Con questo noi intendiamo evocare sulla scena politica gli elementi migliori del popolo lavoratore. La capitolazione del settembre segna la liquidazione ontosa della borghesia, considerata globalmente come classe dirigente. Lo spettacolo da essa offerto è stato scandaloso. Si sono avuti incredibili fenomeni di abiezione, manifestazioni sordide di egoismo asociale e anazionale.
Come sempre sono appena meritevoli di compassione e, secondo i casi, di disprezzo, coloro che adeguano i loro sentimenti e le loro opinioni in vista degli sviluppi della guerra. Gli alti e bassi negli stati d'animo di molta gente prescindono dall'esame positivo della situazione, la quale, per essere complessa e universale, non può essere giudicata in base alle impressioni del momento, provocate spesso dall'assordante propaganda nemica.
Non solo la Germania non capitolerà mai, perché non può capitolare, dato che i nemici si propongono di annientarla e come Stato e come razza, ma ha ancora molte frecce nel suo arco, oltre a quella che può chiamarsi unanime decisione, ferrea volontà del suo popolo.
I nemici hanno fretta e lo dichiarano. Noi conosciamo i nostri dolori e sono molti, ma vi è qualcuno così volutamente ingenuo da credere che in Inghilterra, in Russia e anche negli Stati Uniti tutto proceda nel migliore dei modi? E voi ritenete che in Inghilterra non vi sia un gruppo abbastanza numeroso di persone intelligenti che si domandano: valeva la pena di scendere in campo contro il cosiddetto imperialismo tedesco, di perdere centinaia di migliaia di uomini oltre a tutte le posizioni dell'Estremo Oriente, per provocare l'affermazione di un imperialismo slavo, che ha già nel suo pugno tutta l'Europa dalla Vistola in là, dal Baltico - nota assai dolente per Londra! - al Mediterraneo?

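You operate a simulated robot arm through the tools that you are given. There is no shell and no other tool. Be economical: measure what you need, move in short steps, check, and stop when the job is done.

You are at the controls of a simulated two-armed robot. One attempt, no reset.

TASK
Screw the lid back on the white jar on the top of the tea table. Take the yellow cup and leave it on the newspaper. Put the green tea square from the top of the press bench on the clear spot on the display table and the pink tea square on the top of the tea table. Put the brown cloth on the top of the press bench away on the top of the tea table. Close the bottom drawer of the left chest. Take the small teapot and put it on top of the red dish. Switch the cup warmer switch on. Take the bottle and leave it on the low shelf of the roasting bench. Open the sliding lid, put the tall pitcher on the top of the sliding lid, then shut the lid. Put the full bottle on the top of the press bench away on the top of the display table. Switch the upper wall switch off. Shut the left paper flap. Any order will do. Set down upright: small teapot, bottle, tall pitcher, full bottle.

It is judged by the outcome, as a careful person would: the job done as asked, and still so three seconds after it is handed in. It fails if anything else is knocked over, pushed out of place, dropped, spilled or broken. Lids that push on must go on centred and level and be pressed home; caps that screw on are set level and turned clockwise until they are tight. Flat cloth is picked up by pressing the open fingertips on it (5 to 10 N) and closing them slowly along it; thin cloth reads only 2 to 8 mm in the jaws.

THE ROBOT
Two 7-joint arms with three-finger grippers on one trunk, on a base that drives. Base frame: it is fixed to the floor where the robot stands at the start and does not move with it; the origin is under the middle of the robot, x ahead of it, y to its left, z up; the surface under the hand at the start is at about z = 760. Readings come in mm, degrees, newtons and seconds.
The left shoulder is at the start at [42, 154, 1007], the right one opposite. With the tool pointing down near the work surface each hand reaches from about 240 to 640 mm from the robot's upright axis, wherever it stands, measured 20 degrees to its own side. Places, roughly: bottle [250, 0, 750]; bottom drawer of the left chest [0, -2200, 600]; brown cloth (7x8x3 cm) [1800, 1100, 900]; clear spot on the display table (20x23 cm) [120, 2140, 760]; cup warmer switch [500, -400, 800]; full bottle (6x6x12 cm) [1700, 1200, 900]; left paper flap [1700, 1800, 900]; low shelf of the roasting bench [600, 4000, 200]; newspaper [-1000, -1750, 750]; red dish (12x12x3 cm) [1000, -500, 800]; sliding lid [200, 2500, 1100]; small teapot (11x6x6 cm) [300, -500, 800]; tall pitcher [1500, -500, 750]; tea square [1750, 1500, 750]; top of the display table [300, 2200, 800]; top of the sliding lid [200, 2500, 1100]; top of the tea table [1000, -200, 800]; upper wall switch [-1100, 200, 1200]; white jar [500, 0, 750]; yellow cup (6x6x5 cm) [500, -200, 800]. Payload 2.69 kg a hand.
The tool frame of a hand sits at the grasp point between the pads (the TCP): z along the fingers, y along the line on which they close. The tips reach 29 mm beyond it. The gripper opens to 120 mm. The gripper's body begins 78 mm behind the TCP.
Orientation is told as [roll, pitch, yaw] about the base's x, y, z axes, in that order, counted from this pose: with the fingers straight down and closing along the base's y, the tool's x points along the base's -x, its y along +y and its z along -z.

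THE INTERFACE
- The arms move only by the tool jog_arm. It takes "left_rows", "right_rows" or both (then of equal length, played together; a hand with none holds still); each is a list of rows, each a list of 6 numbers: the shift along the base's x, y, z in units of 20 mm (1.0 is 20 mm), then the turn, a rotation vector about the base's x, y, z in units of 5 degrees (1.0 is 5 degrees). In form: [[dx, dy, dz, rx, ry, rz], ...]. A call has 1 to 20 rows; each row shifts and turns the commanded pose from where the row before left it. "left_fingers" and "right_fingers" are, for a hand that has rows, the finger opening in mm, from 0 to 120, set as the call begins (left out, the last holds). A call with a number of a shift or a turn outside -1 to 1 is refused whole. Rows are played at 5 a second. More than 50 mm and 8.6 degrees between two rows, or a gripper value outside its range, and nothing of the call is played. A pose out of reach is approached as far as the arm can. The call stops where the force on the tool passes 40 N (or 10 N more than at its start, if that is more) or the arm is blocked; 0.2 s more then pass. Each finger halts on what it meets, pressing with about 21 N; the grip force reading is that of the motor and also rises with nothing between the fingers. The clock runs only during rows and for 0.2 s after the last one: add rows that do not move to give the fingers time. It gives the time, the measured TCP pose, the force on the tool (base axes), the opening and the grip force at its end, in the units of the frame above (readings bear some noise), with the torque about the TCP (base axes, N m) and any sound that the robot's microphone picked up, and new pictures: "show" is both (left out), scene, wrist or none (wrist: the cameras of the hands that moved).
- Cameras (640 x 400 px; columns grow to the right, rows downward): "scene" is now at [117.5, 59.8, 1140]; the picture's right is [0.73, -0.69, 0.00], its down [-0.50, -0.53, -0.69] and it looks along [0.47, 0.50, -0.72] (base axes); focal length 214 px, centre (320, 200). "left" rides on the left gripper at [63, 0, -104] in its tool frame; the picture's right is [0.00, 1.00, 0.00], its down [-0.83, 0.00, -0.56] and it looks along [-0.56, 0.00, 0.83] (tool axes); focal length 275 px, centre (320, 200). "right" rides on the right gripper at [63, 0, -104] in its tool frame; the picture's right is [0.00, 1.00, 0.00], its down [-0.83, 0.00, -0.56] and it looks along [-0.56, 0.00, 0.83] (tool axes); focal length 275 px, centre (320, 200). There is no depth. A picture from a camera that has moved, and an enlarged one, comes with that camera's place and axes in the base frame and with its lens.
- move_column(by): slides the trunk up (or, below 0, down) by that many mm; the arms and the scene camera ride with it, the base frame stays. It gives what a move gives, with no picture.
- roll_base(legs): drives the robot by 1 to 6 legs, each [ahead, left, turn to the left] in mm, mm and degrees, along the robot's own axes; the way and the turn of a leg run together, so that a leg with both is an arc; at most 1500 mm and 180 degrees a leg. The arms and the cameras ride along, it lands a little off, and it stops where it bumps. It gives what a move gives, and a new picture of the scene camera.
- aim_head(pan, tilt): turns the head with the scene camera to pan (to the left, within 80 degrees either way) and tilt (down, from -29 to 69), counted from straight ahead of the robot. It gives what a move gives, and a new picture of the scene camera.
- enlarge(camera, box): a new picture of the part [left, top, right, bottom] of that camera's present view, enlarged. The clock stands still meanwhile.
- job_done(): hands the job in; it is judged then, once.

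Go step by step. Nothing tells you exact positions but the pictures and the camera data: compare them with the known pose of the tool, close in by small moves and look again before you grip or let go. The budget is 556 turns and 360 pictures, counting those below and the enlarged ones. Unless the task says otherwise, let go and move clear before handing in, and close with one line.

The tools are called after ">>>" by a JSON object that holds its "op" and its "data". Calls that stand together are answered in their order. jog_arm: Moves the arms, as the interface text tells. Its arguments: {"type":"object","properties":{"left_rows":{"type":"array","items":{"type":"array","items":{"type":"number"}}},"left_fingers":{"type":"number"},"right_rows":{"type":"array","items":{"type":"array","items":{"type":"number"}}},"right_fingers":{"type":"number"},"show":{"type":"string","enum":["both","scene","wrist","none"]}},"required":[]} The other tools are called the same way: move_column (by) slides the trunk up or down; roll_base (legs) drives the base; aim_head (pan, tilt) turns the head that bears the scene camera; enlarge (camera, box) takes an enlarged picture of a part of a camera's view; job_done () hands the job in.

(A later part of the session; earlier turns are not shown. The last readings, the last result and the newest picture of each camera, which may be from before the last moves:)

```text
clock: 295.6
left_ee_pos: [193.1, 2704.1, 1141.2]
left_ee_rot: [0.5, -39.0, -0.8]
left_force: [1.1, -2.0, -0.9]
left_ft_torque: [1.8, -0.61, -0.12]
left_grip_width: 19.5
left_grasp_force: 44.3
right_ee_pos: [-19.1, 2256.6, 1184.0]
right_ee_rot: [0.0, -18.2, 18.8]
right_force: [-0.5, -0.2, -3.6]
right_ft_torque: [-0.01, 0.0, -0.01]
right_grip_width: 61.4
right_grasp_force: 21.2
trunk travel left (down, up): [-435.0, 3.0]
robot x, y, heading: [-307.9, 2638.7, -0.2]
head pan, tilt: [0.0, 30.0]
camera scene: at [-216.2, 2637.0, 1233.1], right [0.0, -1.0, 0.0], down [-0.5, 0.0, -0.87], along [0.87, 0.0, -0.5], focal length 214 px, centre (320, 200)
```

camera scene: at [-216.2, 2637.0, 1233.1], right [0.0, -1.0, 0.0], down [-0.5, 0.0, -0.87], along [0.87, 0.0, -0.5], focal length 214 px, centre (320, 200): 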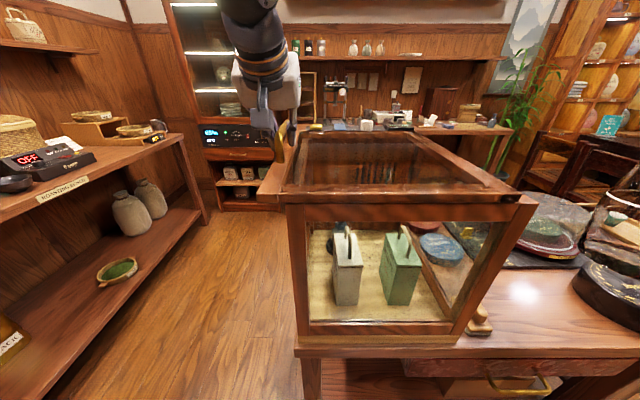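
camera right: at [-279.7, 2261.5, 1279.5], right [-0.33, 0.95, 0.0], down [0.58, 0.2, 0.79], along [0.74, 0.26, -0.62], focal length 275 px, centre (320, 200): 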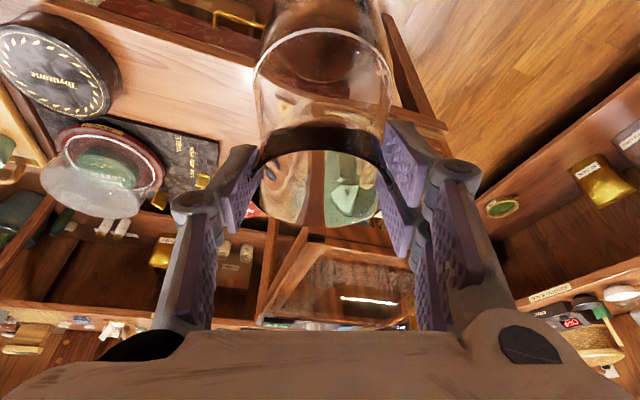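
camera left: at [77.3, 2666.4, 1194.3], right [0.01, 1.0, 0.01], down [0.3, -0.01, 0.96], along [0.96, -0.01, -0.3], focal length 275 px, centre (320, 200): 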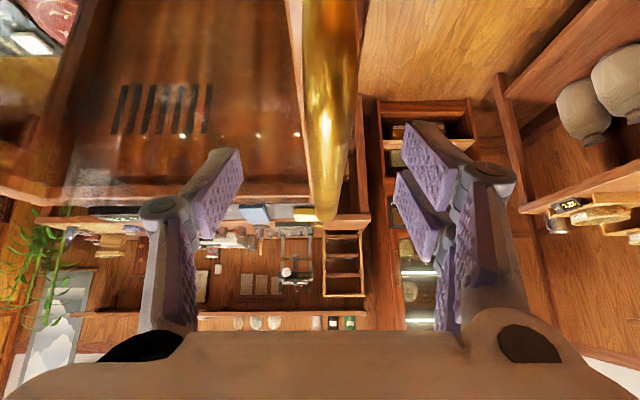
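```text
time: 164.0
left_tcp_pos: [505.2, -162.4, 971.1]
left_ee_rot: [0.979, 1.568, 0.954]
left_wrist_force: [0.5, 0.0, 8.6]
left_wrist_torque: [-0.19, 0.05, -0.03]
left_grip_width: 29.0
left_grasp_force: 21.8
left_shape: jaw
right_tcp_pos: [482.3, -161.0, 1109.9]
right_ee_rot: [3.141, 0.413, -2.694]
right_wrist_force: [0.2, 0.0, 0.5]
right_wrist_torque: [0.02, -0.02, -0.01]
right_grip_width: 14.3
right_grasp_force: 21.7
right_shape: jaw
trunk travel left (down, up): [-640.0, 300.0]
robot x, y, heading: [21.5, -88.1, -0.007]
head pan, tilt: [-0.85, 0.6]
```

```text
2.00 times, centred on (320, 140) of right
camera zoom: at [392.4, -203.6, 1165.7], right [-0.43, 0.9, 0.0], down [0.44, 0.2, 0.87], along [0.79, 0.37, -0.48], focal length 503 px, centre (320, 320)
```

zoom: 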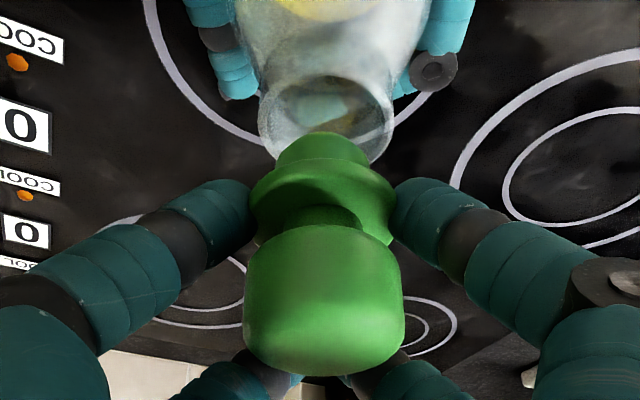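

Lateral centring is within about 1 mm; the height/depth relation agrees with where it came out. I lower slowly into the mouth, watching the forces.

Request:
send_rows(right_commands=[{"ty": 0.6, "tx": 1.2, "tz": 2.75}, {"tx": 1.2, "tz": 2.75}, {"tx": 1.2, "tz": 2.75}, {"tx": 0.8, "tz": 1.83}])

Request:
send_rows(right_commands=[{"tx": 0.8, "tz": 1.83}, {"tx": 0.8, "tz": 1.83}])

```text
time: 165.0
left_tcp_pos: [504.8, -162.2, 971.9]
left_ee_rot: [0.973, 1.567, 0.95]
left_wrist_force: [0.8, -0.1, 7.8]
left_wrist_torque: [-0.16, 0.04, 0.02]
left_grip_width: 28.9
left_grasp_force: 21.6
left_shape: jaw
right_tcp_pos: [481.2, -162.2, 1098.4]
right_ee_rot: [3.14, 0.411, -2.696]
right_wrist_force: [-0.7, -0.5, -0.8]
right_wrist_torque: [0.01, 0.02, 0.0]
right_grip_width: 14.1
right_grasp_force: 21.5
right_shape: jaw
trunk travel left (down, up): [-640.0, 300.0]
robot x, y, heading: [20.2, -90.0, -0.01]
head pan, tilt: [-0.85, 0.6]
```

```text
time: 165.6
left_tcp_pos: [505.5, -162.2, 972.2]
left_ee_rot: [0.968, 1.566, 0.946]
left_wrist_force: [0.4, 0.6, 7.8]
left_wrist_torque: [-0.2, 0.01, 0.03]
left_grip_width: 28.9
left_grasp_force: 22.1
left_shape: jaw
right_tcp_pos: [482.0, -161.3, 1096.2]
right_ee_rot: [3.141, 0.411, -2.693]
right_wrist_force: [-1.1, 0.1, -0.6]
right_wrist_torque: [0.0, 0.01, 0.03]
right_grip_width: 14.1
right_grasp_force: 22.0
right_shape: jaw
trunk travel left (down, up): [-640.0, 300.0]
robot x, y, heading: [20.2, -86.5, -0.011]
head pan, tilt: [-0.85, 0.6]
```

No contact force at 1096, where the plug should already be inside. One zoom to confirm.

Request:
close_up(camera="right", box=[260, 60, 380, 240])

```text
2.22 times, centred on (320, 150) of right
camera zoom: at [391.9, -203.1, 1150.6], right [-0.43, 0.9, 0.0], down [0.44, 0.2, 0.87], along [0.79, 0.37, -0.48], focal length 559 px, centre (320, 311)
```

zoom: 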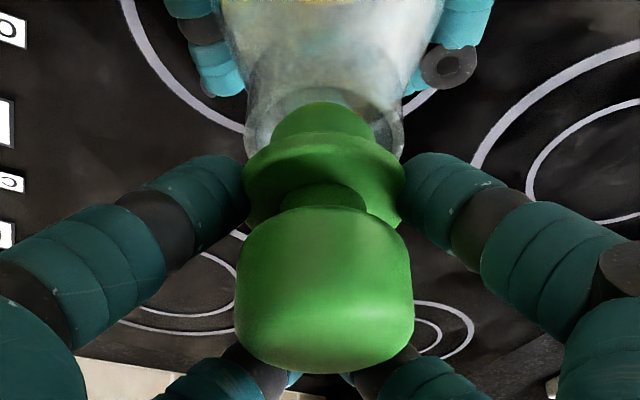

E non si odono già voci proclamanti che l'altezzosa e assurda formula di Casablanca della « resa senza condizioni » va riveduta, se non si vuole che ciò significhi l'ulteriore sacrificio di milioni di vite umane? Poiché il più grande massacro di tutti i tempi ha un nome: democrazia; sotto la quale parola si nasconde la voracità del capitalismo giudaico, che vuole realizzare, attraverso la strage degli uomini e la catastrofe della civiltà cristiana, lo scientifico sfruttamento del mondo.
Realizzare nel proprio spirito queste verità significa rendersi conto che ad un certo momento gli eventi prenderanno un'altra direzione, e che gli sviluppi futuri della guerra, nei quali la scienza avrà una parte di importanza suprema, strozzeranno nella gola dei nemici i troppo anticipati inni di vittoria. A questa fase della guerra noi intendiamo di partecipare: eliminando i complici del nemico all'interno e chiamando attorno a noi quanti italiani accettano il nostro trinomio programmatico. Qualunque cosa accada, noi non defletteremo di una sola linea dal programma che oggi, parlando a voi, o camerati della brigata nera, espressione ed onore del Fascio primogenito, ho voluto illustrare.
Inutilmente, sotto la protezione delle baionette straniere e mercenarie, gli uomini della resa a discrezione, cioè dell'infamia e della codardia, si accaniscono nella persecuzione contro i fascisti e il fascismo. Essi non fanno altro che documentarne la insopprimibile continuità. Ben sei partiti sono artificiosamente cementati da un vincolo solo e negativo: la persecuzione epuratrice ed iconoclastica al fascismo.
Questo fanno perché sentono che il presunto morto è ancora ben vivo, che è ancora nell'aria che essi respirano, nelle cose che esse incontrano ad ogni passo, negli insopprimibili segni materiali e spirituali che esso ha dovunque lasciato. Nessuna forza umana può cancellare dalla storia ciò che nella storia è entrato come una realtà e una fede. All'ombra dei gagliardetti neri sono caduti in un ventennio, in pace e in guerra, in Italia, in Europa, in Africa, decine di migliaia di fascisti, il fiore della razza italiana. Espressione eroica del fascismo, essi ne costituiscono la testimonianza e la salvaguardia imperitura.
Portate ai camerati milanesi, insieme col mio saluto, la eco della mia certezza nella conclusione vittoriosa per l'Italia e per l'Europa di questo colossale urto di civiltà, che prende nome dal fascismo.
(Al termine del discorso, i dirigenti del fascismo repubblicano milanese si sono stretti intorno al Duce, intonando. le vecchie canzoni della vigilia rivoluzionaria. La riunione si è svolta in uno stile prettamente militare e si è conclusa con una manifestazione di acceso entusiasmo).